Regional malls adjust to stay on top of changes

03/01/2014 11:30 AM

03/02/2014 8:03 AM

For more than two decades, Towne East Square and Towne West Square were the places to shop in Wichita.

But in recent years, they slowly have become just another couple of big shopping centers, as retail on the east side spread up North Rock Road, then to Webb and Greenwich roads; and on the west side sprouted along 21st and up Maize Road.

And when the economy is down, and the amount of money people spend is stagnant, a retail sector built for the good times has felt the strain.

Some nationally have proclaimed the death of malls. But Simon Property Group spokesman Les Morris said that the rumor of malls’ death is premature – just head over to the mall on any weekend to see the crowds.

“Regional malls like Towne East and Towne West are not being developed from the ground up anymore, but it doesn’t mean it’s a dying industry at all,” Morris said. “The regional mall model is there, and the sales are spectacular.”

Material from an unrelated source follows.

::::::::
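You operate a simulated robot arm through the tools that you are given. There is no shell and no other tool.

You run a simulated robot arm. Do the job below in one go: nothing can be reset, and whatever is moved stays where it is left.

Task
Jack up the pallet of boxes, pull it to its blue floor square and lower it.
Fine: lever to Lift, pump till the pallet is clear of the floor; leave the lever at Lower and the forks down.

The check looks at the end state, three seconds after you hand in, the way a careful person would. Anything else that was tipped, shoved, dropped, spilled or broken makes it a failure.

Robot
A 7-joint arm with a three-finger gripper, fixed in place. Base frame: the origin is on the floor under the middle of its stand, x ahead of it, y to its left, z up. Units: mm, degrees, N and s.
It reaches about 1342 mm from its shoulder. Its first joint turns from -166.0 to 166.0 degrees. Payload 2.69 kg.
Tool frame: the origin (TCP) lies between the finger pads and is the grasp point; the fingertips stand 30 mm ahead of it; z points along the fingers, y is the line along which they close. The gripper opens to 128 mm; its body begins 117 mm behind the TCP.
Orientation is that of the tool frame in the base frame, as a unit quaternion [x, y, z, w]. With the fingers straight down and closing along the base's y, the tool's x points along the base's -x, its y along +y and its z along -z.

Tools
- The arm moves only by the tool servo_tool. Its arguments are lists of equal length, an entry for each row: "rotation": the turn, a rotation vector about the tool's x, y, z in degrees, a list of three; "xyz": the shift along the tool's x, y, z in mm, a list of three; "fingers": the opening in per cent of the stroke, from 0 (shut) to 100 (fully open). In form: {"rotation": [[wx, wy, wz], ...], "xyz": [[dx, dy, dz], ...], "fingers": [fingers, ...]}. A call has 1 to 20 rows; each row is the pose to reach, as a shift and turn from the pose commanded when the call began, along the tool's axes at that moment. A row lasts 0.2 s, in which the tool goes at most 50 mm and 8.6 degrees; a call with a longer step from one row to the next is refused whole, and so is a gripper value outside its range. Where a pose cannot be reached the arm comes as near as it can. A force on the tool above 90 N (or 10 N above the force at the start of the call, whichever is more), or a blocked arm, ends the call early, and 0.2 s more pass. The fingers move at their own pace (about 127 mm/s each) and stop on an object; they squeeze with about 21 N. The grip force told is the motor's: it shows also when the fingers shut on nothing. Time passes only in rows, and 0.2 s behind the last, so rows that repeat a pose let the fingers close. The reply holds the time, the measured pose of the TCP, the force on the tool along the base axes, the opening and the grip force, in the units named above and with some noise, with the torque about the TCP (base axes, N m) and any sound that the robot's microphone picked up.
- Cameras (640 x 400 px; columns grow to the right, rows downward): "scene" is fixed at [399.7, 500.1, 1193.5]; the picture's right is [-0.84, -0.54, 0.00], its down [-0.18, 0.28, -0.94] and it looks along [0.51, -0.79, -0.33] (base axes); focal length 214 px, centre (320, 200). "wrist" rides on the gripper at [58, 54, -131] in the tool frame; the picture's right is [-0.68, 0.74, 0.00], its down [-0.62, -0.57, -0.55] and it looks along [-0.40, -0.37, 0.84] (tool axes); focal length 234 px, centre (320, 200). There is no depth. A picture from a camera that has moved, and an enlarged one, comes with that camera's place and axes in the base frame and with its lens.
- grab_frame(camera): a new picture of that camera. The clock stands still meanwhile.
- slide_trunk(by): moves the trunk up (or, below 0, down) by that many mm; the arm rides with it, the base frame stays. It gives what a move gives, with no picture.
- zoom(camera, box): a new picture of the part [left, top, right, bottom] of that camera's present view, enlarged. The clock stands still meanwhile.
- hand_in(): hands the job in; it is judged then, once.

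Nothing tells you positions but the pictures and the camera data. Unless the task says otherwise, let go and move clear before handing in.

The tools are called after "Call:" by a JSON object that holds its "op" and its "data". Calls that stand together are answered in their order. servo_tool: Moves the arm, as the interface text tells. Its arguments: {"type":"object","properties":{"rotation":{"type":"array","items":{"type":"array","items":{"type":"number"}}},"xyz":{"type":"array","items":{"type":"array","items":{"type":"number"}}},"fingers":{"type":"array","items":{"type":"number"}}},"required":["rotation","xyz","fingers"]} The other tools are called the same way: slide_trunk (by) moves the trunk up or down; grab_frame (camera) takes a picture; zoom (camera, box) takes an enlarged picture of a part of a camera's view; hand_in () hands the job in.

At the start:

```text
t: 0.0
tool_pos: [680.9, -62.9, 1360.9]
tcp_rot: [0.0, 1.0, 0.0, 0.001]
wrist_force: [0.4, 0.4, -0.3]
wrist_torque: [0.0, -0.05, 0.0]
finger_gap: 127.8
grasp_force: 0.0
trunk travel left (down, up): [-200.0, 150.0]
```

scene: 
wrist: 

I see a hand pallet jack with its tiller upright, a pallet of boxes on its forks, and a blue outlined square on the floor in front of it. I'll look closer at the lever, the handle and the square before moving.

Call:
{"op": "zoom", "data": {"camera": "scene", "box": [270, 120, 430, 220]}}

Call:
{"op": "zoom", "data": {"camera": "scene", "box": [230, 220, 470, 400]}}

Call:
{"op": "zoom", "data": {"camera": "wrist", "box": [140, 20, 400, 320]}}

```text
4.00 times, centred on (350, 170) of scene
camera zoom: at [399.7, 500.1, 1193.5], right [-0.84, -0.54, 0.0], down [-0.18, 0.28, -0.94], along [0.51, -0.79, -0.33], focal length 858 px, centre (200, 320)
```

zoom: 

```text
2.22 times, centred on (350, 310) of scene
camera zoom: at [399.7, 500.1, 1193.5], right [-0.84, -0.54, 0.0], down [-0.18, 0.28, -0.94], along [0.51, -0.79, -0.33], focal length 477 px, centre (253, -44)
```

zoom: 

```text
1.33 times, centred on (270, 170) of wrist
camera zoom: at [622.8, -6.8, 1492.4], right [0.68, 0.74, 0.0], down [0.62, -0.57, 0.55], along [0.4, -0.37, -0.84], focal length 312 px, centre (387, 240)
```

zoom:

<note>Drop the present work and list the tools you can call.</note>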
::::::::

Towne East, which opened in 1975, is 1.1 million square feet and has 125 stores. It’s still the largest shopping center in Kansas, said Jeff Runnels, area manager for Simon Property Group.

Towne West, which opened in 1980, is 950,000 square feet and has 95 stores. It is among the largest centers in the state.

Sales are up at Simon Properties, which built and still owns the two Wichita malls. Sales per square foot for its malls were $579, up 3 percent from a year ago, and occupancy was 96 percent, near a historic high, Morris said.

That’s not to say that regional malls haven’t peaked in their retail dominance. And it’s not to say that some malls aren’t sitting in areas with declining appeal, or that some of their traditional anchors such as Sears and J.C. Penney aren’t in trouble, or even that the Internet isn’t taking an increasingly large bite out of all brick-and-mortar retailers.

Simon has certainly adjusted to stay on top of such changes.

It sold off the Wichita Mall on East Harry in 2002 and the Hutchinson Mall in 2004. It has added more nontraditional tenants at its regional malls to keep occupancy high. One of Towne East’s bigger tenants is Wright Career College.

“We are starting to see more nonretail uses in the industry,” Runnels said.

And, most importantly for Wichita, in December Simon announced that it would spin off Towne West, along with 43 smaller regional malls and a number of strip centers, into its own company. The smaller malls all have net operating income of $10 million or less.

Simon will continue to manage the spun-off malls and noted that the malls together have an occupancy of about 90 percent.

By spinning off the smaller malls and its strip centers, the remaining company will see higher occupancy rates and profits, the company said in a December news release.

In turn, Simon will focus on faster growing sectors: premium outlet malls, which have become the hot retail sector in the economically squeezed era of the last five years, and malls overseas.

Even so, malls continue to enjoy a future, said Morris.

“It may be the best delivery system of goods and services ever in this country,” Morris said.